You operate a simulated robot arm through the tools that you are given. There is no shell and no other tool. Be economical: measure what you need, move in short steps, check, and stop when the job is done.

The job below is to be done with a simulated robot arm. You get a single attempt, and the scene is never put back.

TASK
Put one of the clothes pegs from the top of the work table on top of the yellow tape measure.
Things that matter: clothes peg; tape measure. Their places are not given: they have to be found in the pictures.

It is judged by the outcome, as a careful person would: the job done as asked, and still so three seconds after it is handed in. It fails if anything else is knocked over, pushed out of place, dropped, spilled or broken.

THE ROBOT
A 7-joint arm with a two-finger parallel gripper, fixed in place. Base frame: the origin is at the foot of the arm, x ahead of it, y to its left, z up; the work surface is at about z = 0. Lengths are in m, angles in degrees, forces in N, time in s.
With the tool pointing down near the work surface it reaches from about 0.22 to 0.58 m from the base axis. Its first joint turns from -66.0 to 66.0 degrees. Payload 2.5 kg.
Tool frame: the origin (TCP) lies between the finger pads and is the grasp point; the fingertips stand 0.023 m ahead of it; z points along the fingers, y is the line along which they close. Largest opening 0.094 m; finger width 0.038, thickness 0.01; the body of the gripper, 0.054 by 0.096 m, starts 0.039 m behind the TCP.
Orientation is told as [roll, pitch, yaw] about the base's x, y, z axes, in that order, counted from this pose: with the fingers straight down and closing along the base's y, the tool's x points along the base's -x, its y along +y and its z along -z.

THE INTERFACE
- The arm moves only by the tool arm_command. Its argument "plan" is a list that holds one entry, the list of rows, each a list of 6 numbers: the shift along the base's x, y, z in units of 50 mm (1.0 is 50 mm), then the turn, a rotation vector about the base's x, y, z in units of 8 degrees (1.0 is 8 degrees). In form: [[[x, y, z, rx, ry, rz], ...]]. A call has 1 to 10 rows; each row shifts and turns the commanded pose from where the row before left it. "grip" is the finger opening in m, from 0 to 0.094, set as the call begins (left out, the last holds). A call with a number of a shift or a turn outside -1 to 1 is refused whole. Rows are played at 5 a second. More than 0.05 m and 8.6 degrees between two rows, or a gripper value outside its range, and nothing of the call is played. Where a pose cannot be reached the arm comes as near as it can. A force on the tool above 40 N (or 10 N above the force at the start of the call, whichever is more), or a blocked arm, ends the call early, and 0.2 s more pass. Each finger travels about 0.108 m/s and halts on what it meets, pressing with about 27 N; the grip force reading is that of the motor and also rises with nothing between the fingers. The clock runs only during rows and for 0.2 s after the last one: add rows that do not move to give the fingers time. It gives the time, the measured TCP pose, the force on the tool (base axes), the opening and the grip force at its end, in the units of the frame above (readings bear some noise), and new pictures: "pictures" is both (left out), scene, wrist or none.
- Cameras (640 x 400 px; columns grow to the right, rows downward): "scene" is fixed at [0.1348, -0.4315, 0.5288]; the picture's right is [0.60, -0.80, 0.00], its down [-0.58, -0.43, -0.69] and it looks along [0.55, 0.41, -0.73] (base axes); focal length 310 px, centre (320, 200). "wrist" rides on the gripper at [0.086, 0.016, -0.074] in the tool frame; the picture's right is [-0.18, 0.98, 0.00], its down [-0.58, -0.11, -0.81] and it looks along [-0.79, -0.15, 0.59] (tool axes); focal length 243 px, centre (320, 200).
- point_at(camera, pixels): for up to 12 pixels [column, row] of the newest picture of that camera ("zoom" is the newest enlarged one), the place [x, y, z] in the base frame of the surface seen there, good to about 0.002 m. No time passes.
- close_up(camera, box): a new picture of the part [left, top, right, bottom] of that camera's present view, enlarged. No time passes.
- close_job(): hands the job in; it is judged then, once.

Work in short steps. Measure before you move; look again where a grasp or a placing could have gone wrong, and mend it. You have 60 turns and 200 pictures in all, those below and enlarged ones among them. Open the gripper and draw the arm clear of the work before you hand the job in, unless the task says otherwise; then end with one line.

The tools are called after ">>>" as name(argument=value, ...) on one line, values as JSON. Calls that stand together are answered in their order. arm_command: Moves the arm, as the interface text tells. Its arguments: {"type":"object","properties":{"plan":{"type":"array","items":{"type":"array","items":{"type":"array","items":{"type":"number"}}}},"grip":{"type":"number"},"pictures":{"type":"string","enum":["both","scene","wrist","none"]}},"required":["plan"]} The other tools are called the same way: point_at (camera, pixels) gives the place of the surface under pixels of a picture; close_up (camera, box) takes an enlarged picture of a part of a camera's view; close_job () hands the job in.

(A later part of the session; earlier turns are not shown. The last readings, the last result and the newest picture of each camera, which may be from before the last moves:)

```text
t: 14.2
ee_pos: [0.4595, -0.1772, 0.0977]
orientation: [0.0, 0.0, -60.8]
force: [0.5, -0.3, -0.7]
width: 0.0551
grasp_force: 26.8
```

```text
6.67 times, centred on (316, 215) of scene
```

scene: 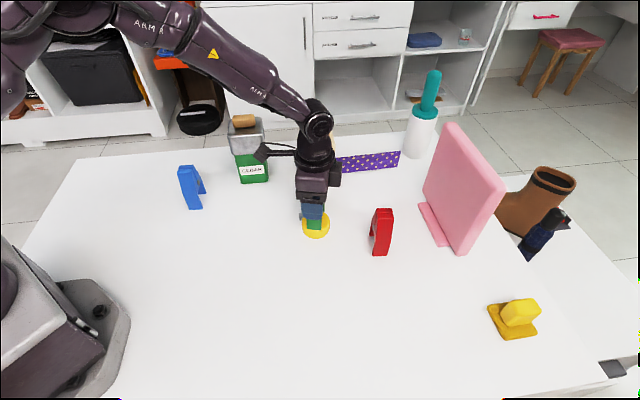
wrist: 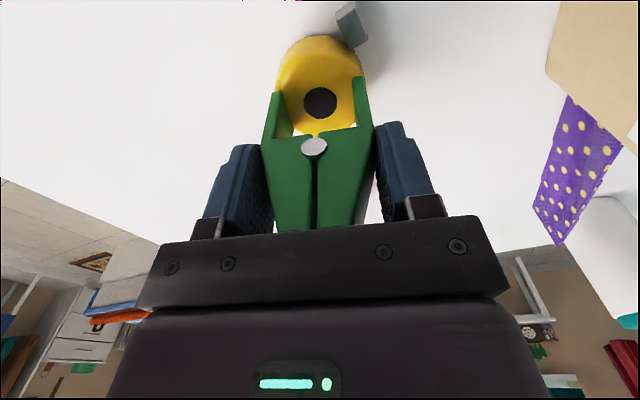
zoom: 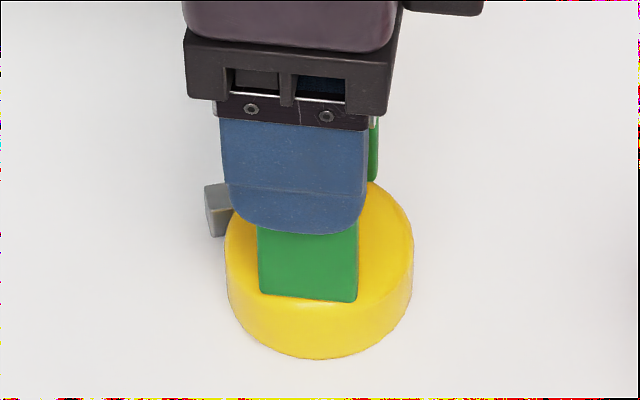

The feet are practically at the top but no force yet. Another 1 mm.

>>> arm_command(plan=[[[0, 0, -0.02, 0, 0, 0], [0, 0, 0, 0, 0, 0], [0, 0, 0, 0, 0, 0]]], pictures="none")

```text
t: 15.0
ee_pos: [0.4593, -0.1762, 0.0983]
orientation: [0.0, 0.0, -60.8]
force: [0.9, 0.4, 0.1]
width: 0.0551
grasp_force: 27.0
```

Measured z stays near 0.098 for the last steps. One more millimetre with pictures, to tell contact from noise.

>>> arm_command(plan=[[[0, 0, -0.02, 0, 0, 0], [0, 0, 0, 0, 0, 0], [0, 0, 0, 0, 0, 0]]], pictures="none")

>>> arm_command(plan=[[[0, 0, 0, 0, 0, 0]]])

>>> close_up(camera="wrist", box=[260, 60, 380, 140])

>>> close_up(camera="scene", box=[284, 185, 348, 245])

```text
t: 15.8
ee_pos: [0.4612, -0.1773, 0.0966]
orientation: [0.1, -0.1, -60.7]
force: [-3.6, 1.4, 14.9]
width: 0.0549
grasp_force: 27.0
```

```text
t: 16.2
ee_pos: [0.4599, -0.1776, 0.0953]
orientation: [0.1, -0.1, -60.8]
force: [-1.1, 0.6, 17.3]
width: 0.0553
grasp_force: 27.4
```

▶ [WHAT NEEDS TO BE DONE]: Reproduce all of the material above word for word. Omit the pictures.

▶ [WRITTEN SOLUTION]:
You operate a simulated robot arm through the tools that you are given. There is no shell and no other tool. Be economical: measure what you need, move in short steps, check, and stop when the job is done.

The job below is to be done with a simulated robot arm. You get a single attempt, and the scene is never put back.

TASK
Put one of the clothes pegs from the top of the work table on top of the yellow tape measure.
Things that matter: clothes peg; tape measure. Their places are not given: they have to be found in the pictures.

It is judged by the outcome, as a careful person would: the job done as asked, and still so three seconds after it is handed in. It fails if anything else is knocked over, pushed out of place, dropped, spilled or broken.

THE ROBOT
A 7-joint arm with a two-finger parallel gripper, fixed in place. Base frame: the origin is at the foot of the arm, x ahead of it, y to its left, z up; the work surface is at about z = 0. Lengths are in m, angles in degrees, forces in N, time in s.
With the tool pointing down near the work surface it reaches from about 0.22 to 0.58 m from the base axis. Its first joint turns from -66.0 to 66.0 degrees. Payload 2.5 kg.
Tool frame: the origin (TCP) lies between the finger pads and is the grasp point; the fingertips stand 0.023 m ahead of it; z points along the fingers, y is the line along which they close. Largest opening 0.094 m; finger width 0.038, thickness 0.01; the body of the gripper, 0.054 by 0.096 m, starts 0.039 m behind the TCP.
Orientation is told as [roll, pitch, yaw] about the base's x, y, z axes, in that order, counted from this pose: with the fingers straight down and closing along the base's y, the tool's x points along the base's -x, its y along +y and its z along -z.

THE INTERFACE
- The arm moves only by the tool arm_command. Its argument "plan" is a list that holds one entry, the list of rows, each a list of 6 numbers: the shift along the base's x, y, z in units of 50 mm (1.0 is 50 mm), then the turn, a rotation vector about the base's x, y, z in units of 8 degrees (1.0 is 8 degrees). In form: [[[x, y, z, rx, ry, rz], ...]]. A call has 1 to 10 rows; each row shifts and turns the commanded pose from where the row before left it. "grip" is the finger opening in m, from 0 to 0.094, set as the call begins (left out, the last holds). A call with a number of a shift or a turn outside -1 to 1 is refused whole. Rows are played at 5 a second. More than 0.05 m and 8.6 degrees between two rows, or a gripper value outside its range, and nothing of the call is played. Where a pose cannot be reached the arm comes as near as it can. A force on the tool above 40 N (or 10 N above the force at the start of the call, whichever is more), or a blocked arm, ends the call early, and 0.2 s more pass. Each finger travels about 0.108 m/s and halts on what it meets, pressing with about 27 N; the grip force reading is that of the motor and also rises with nothing between the fingers. The clock runs only during rows and for 0.2 s after the last one: add rows that do not move to give the fingers time. It gives the time, the measured TCP pose, the force on the tool (base axes), the opening and the grip force at its end, in the units of the frame above (readings bear some noise), and new pictures: "pictures" is both (left out), scene, wrist or none.
- Cameras (640 x 400 px; columns grow to the right, rows downward): "scene" is fixed at [0.1348, -0.4315, 0.5288]; the picture's right is [0.60, -0.80, 0.00], its down [-0.58, -0.43, -0.69] and it looks along [0.55, 0.41, -0.73] (base axes); focal length 310 px, centre (320, 200). "wrist" rides on the gripper at [0.086, 0.016, -0.074] in the tool frame; the picture's right is [-0.18, 0.98, 0.00], its down [-0.58, -0.11, -0.81] and it looks along [-0.79, -0.15, 0.59] (tool axes); focal length 243 px, centre (320, 200).
- point_at(camera, pixels): for up to 12 pixels [column, row] of the newest picture of that camera ("zoom" is the newest enlarged one), the place [x, y, z] in the base frame of the surface seen there, good to about 0.002 m. No time passes.
- close_up(camera, box): a new picture of the part [left, top, right, bottom] of that camera's present view, enlarged. No time passes.
- close_job(): hands the job in; it is judged then, once.

Work in short steps. Measure before you move; look again where a grasp or a placing could have gone wrong, and mend it. You have 60 turns and 200 pictures in all, those below and enlarged ones among them. Open the gripper and draw the arm clear of the work before you hand the job in, unless the task says otherwise; then end with one line.

The tools are called after ">>>" as name(argument=value, ...) on one line, values as JSON. Calls that stand together are answered in their order. arm_command: Moves the arm, as the interface text tells. Its arguments: {"type":"object","properties":{"plan":{"type":"array","items":{"type":"array","items":{"type":"array","items":{"type":"number"}}}},"grip":{"type":"number"},"pictures":{"type":"string","enum":["both","scene","wrist","none"]}},"required":["plan"]} The other tools are called the same way: point_at (camera, pixels) gives the place of the surface under pixels of a picture; close_up (camera, box) takes an enlarged picture of a part of a camera's view; close_job () hands the job in.

(A later part of the session; earlier turns are not shown. The last readings, the last result and the newest picture of each camera, which may be from before the last moves:)

```text
t: 14.2
ee_pos: [0.4595, -0.1772, 0.0977]
orientation: [0.0, 0.0, -60.8]
force: [0.5, -0.3, -0.7]
width: 0.0551
grasp_force: 26.8
```

```text
6.67 times, centred on (316, 215) of scene
```

scene: 
wrist: 
zoom: 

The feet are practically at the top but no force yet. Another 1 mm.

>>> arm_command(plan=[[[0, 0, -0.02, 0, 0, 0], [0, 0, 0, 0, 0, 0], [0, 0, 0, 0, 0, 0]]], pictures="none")

```text
t: 15.0
ee_pos: [0.4593, -0.1762, 0.0983]
orientation: [0.0, 0.0, -60.8]
force: [0.9, 0.4, 0.1]
width: 0.0551
grasp_force: 27.0
```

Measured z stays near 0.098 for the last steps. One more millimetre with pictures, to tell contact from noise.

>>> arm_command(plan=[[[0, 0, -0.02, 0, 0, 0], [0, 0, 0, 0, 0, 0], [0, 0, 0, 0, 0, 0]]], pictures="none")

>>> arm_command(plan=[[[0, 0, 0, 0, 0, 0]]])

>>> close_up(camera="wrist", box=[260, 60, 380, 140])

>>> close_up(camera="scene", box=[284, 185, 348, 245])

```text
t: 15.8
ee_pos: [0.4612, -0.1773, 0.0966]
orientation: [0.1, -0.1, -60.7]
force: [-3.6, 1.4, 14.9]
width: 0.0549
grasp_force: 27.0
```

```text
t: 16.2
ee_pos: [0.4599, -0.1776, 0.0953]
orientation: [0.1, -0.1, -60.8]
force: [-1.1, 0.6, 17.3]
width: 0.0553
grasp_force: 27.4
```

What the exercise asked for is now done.